Task 1. Provide the original wording of the supplied passage from "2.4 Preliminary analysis" as far as "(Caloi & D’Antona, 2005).".
Task 2. Keep the supplied passage going from its last sentence.

Dataset extract.

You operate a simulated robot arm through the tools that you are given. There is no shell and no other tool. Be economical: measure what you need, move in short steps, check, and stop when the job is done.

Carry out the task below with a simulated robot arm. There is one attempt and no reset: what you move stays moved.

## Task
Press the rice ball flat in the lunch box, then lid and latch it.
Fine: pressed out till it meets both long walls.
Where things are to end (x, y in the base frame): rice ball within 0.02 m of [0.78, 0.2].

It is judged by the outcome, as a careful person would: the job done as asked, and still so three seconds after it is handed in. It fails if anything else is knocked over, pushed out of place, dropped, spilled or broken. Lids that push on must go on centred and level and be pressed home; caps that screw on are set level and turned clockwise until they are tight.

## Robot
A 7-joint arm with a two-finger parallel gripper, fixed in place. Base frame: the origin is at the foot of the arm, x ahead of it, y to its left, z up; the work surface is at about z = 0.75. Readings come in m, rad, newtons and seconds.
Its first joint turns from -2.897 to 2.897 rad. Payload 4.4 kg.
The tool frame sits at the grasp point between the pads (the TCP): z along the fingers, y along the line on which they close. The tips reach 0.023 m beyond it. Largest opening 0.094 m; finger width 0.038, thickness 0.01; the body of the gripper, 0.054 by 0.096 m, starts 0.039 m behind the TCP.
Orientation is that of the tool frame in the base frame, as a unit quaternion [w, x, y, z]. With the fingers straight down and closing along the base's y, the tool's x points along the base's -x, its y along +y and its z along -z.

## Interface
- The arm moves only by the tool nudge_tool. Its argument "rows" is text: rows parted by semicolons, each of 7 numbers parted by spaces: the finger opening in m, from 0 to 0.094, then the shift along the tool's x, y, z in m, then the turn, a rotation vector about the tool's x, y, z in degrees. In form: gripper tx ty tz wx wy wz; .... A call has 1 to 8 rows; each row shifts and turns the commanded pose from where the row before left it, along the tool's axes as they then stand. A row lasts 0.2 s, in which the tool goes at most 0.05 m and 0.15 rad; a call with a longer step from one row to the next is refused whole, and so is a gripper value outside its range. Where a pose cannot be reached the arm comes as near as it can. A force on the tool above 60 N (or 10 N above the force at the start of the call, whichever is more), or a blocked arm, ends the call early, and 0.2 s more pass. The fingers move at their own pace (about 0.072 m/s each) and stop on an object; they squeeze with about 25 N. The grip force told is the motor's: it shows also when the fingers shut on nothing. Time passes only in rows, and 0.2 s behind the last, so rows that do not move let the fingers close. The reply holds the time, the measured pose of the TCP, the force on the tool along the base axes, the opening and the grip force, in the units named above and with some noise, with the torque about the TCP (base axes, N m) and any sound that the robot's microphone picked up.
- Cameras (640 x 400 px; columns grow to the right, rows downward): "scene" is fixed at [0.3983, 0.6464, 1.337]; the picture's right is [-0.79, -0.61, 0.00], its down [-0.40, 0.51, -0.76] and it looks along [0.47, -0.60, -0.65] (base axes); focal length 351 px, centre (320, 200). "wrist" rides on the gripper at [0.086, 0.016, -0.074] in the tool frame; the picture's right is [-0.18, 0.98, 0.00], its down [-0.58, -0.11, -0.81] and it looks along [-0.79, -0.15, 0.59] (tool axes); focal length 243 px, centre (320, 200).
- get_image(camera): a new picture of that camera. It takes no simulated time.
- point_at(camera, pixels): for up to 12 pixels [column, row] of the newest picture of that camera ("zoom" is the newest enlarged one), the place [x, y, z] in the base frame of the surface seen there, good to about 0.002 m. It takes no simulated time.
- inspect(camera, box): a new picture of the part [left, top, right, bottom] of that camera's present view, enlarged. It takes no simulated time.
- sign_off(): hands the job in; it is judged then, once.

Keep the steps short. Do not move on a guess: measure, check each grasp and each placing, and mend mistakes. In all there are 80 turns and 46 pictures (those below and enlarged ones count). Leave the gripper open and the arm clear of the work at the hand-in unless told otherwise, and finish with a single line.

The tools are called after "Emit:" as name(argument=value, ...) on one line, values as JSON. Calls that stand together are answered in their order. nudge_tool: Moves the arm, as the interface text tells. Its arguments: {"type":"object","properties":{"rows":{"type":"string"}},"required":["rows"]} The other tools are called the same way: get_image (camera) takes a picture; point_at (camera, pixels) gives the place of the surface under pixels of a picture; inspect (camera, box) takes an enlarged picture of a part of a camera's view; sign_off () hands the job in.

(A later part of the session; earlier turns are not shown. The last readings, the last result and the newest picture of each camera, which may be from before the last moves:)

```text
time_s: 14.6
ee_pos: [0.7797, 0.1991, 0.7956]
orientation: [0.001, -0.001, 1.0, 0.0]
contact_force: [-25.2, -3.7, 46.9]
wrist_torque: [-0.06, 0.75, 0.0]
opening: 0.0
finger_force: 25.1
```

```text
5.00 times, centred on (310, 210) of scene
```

Supplied passage.
2.4 Preliminary analysis of a few other clusters
We list in Table 1 the results of the synthetic HB computations, including also the preliminary analysis for some other clusters. M 5 is similar to M3, but has a larger fraction of higher helium stars (the peak of the number of stars is in the blue HB). M 53 is a massive cluster, but its entirely blue HB could be explained by a single (normal) stellar population, maybe with a small tail of stars having slightly larger mass loss. We list in the table also M 13, for which the analysis implying that only the second generation has survived in the cluster is taken from the relative location of the red giant bump, the turnoff and the HB (Caloi & D’Antona, 2005).
3 How did the GCs form?
Any model for the GC formation must be able to deal with this variety of results: there are clusters with no self–enrichment, and clusters which might have lost entirely their first generation. It is true that the most massive clusters have extreme helium enhancements, but also moderately massive clusters show considerable degrees of helium variations, and a small cluster like NGC 6397, which is apparently monoparametric, might be composed entirely of second generation stars: in fact the nitrogen abundance of all its stars is severely enhances, like in CNO processed material.

Written reply 1.
2.4 Preliminary analysis of a few other clusters
We list in Table 1 the results of the synthetic HB computations, including also the preliminary analysis for some other clusters. M 5 is similar to M3, but has a larger fraction of higher helium stars (the peak of the number of stars is in the blue HB). M 53 is a massive cluster, but its entirely blue HB could be explained by a single (normal) stellar population, maybe with a small tail of stars having slightly larger mass loss. We list in the table also M 13, for which the analysis implying that only the second generation has survived in the cluster is taken from the relative location of the red giant bump, the turnoff and the HB (Caloi & D’Antona, 2005).

Written reply 2.
The typical situation is than 50% normal–helium stars and 50% enhanced–helium stars. It is almost obvious that the ejecta of a unique first stellar generation with a normal initial mass function (IMF) can not produce enough mass to give origin to such a large fraction of second generation stars (see, e.g., the case made by Bekki and Norris (2004), for the blue main sequence of Cen).
The only solution to this problem is that the starting initial mass from which the first generation is born was MUCH LARGER than todays first generation remnant mass (a factor 10 to 20 larger), so that the processed ejecta of the first generation provide enough mass to build up the second one. It is possible that a cooling flow collects the gas in the core, and that the second generaton stars are preferentially born there (D’Ercole et al., in preparation). This formation in the central cluster region may also by helped if the massive (or intermediate mass stars) progenitors were already segregated in the core when the second generation is born, as suggested by the observations of young clusters. When the long term evolution leads to the loss of the external parts of clusters, these are populated preferentially by the first generation stars and the desired ratio of first to second generation can be achieved.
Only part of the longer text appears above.